Pull out the sentences of the excerpted passage that run from "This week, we" through "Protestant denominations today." and give them unchanged.

-- START Data provided --

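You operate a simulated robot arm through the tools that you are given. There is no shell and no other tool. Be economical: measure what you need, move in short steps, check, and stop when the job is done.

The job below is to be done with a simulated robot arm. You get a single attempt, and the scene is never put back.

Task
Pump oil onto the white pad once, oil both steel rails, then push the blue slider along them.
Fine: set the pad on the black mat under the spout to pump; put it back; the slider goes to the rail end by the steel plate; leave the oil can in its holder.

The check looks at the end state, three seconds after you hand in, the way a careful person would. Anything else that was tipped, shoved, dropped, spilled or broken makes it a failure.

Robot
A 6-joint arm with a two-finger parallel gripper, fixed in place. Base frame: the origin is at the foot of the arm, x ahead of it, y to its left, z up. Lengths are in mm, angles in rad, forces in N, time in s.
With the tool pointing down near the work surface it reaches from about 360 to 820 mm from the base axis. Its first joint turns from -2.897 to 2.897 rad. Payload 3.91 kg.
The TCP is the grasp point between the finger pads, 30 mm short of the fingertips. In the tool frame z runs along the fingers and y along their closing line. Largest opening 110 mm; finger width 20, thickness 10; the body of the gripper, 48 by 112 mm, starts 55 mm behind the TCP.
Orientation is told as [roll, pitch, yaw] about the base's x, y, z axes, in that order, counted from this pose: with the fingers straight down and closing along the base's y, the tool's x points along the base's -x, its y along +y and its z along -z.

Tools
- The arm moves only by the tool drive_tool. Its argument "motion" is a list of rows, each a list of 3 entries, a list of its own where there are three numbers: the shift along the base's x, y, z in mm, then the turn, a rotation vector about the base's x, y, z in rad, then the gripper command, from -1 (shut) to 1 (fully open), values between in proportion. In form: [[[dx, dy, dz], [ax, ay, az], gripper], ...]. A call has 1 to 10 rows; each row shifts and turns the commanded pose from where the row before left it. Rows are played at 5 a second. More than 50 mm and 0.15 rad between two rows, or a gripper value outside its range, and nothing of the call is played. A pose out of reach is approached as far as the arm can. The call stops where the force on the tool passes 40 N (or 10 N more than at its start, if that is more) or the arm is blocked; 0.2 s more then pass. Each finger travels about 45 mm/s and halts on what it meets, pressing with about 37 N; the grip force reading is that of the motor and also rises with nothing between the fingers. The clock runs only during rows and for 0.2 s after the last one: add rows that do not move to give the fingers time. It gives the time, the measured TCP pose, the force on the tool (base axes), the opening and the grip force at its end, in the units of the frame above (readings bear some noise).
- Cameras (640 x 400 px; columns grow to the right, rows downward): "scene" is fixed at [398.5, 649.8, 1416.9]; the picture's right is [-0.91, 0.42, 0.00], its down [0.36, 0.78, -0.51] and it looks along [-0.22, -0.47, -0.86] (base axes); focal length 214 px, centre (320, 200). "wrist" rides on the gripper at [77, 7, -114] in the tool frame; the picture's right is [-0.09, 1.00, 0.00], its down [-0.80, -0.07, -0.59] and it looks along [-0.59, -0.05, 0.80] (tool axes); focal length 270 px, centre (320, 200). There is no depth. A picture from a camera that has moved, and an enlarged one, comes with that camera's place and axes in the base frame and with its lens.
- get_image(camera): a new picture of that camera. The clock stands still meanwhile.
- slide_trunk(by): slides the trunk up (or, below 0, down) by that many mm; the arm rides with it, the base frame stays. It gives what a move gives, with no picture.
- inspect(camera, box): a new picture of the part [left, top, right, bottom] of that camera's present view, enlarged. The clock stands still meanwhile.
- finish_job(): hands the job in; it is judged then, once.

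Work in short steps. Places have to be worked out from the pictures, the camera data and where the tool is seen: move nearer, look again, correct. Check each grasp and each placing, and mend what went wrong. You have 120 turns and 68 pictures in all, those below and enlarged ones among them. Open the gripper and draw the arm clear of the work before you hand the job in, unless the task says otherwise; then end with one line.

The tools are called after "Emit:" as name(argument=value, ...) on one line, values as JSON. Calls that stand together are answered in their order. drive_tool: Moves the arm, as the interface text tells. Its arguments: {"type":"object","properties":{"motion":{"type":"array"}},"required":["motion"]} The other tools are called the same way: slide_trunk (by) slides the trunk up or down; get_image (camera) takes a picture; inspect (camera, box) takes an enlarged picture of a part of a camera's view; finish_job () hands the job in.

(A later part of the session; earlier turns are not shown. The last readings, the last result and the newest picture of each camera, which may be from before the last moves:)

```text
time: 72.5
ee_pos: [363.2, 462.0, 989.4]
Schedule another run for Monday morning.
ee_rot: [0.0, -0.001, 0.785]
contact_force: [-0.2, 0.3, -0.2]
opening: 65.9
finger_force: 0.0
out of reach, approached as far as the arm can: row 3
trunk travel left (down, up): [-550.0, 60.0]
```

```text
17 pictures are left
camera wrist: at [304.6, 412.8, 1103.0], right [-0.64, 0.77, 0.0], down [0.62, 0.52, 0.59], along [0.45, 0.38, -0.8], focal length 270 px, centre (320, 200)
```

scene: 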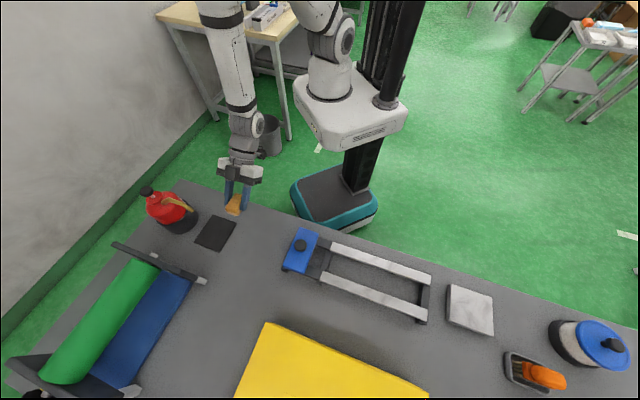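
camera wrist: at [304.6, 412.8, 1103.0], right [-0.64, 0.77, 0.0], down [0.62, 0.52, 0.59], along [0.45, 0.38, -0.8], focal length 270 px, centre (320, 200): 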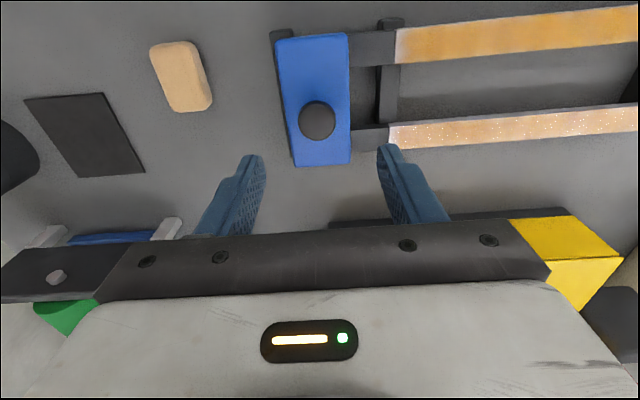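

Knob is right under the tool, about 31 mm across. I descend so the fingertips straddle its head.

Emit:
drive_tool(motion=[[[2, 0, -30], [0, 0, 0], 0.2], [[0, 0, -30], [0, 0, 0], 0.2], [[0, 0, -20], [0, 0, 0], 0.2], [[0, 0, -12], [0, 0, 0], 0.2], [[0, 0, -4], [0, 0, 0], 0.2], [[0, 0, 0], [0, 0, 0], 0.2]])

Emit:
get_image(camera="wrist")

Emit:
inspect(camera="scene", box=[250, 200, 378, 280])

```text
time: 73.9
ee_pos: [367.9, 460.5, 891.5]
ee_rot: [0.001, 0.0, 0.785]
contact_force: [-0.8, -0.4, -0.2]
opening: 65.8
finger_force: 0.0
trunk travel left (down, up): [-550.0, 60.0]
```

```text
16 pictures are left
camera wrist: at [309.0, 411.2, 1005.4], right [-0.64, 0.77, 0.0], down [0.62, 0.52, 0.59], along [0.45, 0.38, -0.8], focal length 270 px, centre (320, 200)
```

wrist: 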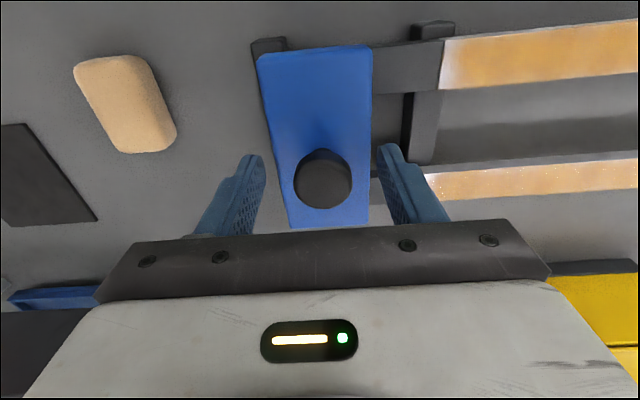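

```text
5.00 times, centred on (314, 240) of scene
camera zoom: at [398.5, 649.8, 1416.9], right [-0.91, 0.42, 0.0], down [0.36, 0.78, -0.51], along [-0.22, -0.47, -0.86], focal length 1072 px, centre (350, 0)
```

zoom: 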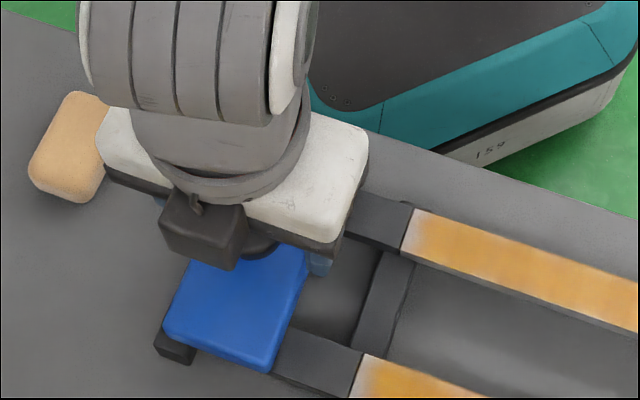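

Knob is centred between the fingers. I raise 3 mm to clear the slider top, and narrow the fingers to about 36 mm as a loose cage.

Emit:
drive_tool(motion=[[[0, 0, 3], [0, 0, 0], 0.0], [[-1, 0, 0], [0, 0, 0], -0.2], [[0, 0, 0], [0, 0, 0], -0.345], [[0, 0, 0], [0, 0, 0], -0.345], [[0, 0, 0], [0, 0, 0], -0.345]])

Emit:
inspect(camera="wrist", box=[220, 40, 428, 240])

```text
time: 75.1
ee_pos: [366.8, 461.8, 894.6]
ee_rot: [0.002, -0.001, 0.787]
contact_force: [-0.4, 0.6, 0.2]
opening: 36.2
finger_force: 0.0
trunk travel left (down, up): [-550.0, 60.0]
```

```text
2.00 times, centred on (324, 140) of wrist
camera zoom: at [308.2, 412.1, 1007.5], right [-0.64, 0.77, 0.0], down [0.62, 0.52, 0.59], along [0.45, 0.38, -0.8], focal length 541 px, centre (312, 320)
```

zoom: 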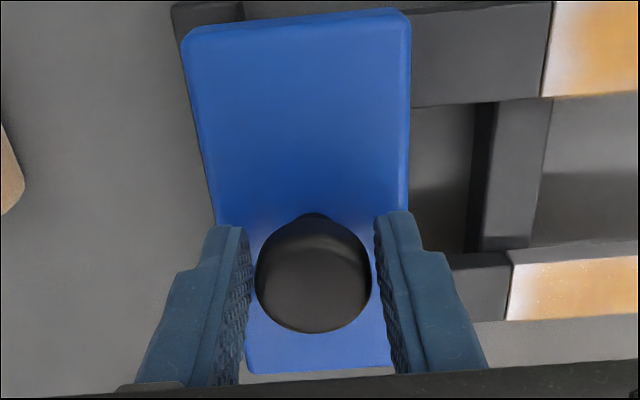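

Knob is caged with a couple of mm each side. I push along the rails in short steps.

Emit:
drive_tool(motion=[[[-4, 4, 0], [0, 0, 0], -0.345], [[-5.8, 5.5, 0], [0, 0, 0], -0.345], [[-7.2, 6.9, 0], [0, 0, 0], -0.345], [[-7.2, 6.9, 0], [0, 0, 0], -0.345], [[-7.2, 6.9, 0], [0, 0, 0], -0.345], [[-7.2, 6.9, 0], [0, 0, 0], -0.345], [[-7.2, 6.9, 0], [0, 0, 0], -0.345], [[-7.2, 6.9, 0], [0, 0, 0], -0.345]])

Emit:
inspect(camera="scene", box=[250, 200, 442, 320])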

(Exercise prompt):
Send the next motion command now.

-- END Data provided --
-- START Excerpted passage --

Brandon Vogt’s Least Read Blog Post? That Would Be This One…

Brandon Vogt’s Least Read Blog Post? That Would Be This One… June 5, 2013

Originally posted on July 15, 2010, almost one year before The Church and New Media burst onto the scene.

Another week, another pithy review of European History. I have to think that when Belloc wrote this book in 1936, he was at the height of his literary abilities.

Once again there is a lot of events covered in this chapter, and once again “Old Thunder” manages to make it both educational and entertaining. And short too —now that takes skill!

This week, we read “What Was The Reformation?”  Did you expect Belloc to  minimize the causes that led to the break-up of the Catholic Church? Well he doesn’t do that, but tells it like it was.  The Church needed reforming, and he  does a great job explaining why. But he also explains what now seems to be a prophetic description of what is occurring within Protestant denominations today.

Before I get carried away, let me drop a few quotes from this chapter that I felt were important and then I’ll turn it over to book clubber and blogger Brandon Vogt to lead the discussion.

First a generalization which I think is on the mark. I was one of these guys once.

They know much less about us than we know about them. That is natural,
because we proceed from older origins, because we are universal while they are regional and because we hold a definite intellectual philosophy whereas they possess rather an emotional and indefinite, though characteristic, spirit.

In the category of “who is in charge here”, it turns out to be “every man for himself.”

while within the Protestant culture, where there was less definite doctrine to challenge, there was less internal division but an increasing general feeling that religious differences must be accepted a feeling which, in a larger and larger number of individuals, grew into the, at first, secret but later avowed attitude of mind that nothing in religion could be certain, and therefore that toleration of all such opinions was reasonable.

One of the reasons I became a Catholic after looking deeply into the scriptures, and early history?

The Papacy ought of its nature to be Universal. That it should be National
was shocking to the western European of that time (before the reformation).

But after the rise of the Nation-State? The new god of patriotism holds a lot of people captive. And my last quote is Belloc’s three stages of change. This could be from Political Change 101:

The first character is this: Change of every kind and every degree is proposed simultaneously, from reforms which are manifestly just and necessary, being reversions to the right order of things, to innovation which are criminal and mad.

The second character is that the thing to be reformed necessarily resists. It has accumulated a vast accretion of custom, vested interests,official organization, etc., each of which, even without direct volition, puts a drag on reform.

Thirdly (and this is much the most important character) there appear among the revolutionaries an increasing number who are not so much concerned to set right the evils which have grown up in the thing to be reformed, as filled with passionate hatred of the thing itself- its essential, its good, that by which it has a right to

Setting the stage for the next chapter on that one. Now that is enough from me. I now yield the floor to Brandon Vogt,

The Great Heresies: What is Protestantism?

-- END Excerpted passage --

(The response):
This week, we read “What Was The Reformation?”  Did you expect Belloc to  minimize the causes that led to the break-up of the Catholic Church? Well he doesn’t do that, but tells it like it was.  The Church needed reforming, and he  does a great job explaining why. But he also explains what now seems to be a prophetic description of what is occurring within Protestant denominations today.